Il brasiliano è stato condannato a 9 anni di detenzione per uno stupro di gruppo avvenuto nel 2013 in una discoteca di Milano
Dopo un anno di prigione, Robinho prova a chiedere di nuovo la scarcerazione. La plenaria della Corte suprema del Brasile ha aperto il processo sul ricorso presentato dalla difesa del 41enne Robinho (Robson de Souza), per ottenere la scarcerazione dell'ex calciatore, condannato per stupro in Italia e attualmente detenuto in un carcere nello stato di San Paolo.

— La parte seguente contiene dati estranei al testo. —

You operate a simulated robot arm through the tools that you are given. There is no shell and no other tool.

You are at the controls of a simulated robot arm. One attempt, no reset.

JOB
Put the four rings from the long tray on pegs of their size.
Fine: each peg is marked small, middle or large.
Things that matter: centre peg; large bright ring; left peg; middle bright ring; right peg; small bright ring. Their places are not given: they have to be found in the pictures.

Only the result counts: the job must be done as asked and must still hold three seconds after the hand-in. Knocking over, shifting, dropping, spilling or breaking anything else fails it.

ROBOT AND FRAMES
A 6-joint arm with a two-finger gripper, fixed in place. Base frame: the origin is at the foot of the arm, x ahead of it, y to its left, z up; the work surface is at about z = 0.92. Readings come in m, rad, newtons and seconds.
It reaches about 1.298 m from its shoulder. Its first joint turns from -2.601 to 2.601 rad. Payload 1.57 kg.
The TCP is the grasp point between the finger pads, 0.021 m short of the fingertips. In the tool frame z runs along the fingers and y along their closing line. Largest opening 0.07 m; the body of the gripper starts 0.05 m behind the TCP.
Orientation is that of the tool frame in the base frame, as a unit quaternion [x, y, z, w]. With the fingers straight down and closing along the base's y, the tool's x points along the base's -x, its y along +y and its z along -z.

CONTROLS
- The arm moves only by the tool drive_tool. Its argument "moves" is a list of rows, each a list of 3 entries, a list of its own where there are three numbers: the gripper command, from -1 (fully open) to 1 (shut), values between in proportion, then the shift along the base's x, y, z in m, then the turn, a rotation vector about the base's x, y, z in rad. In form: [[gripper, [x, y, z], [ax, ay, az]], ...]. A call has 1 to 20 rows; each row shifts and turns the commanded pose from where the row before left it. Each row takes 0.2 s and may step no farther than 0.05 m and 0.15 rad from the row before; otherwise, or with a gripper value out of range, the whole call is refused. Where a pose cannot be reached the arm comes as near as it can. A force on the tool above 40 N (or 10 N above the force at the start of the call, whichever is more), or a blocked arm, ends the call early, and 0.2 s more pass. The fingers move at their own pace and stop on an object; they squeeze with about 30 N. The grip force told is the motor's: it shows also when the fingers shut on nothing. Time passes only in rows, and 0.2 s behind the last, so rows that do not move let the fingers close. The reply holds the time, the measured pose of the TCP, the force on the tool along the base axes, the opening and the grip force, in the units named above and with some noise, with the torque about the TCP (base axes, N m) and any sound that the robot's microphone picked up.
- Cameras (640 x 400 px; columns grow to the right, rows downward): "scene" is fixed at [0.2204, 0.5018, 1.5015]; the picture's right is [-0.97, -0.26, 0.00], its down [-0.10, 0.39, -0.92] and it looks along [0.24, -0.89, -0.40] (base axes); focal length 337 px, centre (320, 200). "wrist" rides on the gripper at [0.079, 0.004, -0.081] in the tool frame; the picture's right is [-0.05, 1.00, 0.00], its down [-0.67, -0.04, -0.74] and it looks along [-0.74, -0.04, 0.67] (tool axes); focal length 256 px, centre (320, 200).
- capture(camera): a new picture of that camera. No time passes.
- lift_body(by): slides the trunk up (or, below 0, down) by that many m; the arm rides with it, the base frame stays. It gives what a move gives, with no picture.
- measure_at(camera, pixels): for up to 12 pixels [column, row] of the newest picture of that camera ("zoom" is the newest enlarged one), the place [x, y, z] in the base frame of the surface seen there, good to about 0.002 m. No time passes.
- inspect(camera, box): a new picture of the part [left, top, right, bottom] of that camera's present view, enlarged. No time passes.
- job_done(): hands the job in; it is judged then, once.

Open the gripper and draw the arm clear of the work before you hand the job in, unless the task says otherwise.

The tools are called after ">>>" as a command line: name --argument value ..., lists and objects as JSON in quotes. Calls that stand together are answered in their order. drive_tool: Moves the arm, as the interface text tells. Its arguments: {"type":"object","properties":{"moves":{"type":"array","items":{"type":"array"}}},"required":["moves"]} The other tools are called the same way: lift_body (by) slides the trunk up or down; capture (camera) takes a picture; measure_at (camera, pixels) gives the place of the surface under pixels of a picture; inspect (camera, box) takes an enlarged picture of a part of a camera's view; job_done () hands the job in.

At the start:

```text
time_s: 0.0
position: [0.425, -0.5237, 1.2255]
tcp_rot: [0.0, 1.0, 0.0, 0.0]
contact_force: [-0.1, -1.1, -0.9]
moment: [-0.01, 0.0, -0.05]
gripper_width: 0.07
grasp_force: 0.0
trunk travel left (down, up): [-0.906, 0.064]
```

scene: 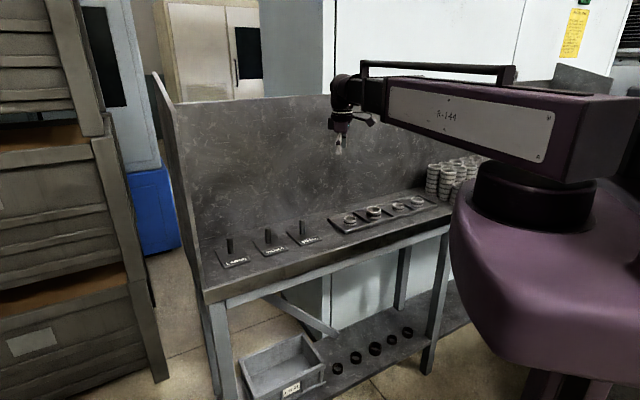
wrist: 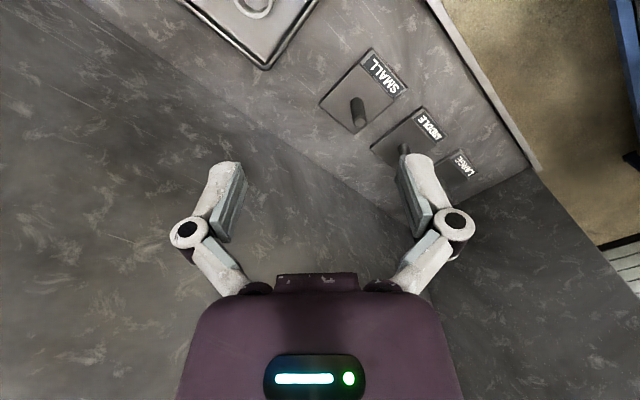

L'ex attaccante della nazionale brasiliana e del Milan è stato condannato in Italia a nove anni di prigione per abuso sessuale di gruppo: un episodio avvenuto in una discoteca di Milano nel 2013. La vittima era "incosciente" a causa dell'abuso di alcol. Robinho e i cinque complici hanno sempre affermato che la vittima era consenziente e il rapporto consensuale. I legali chiedono di sospendere la pena che l'atleta sta scontando già dal marzo 2024, nel penitenziario di Tremembé. Nel novembre scorso la Corte aveva già respinto un'altra richiesta di libertà. Nelle mozioni di chiarimento che inizieranno a essere analizzate questo venerdì, la difesa sostiene che nel 2024 i giudici hanno omesso di pronunciarsi sull'habeas corpus, ovvero sulla detenzione ingiustificata del calciatore. L'obiettivo dei legali del calciatore è provare a ridurre la condanna da nove a sei anni, in modo da poter richiedere il regime di semilibertà.
Robinho sta scontando la sua pena in Brasile nonostante la condanna sia arrivata in Italia: la legge del Paese sudamericano non prevede l’estradizione dei suoi cittadini all’estero, ma consente che un brasiliano condannato in un'altra nazione possa scontare la pena in patria. Se i ricorsi continueranno a essere respinti, la detenzione dell'ex Milan finirà nel 2027.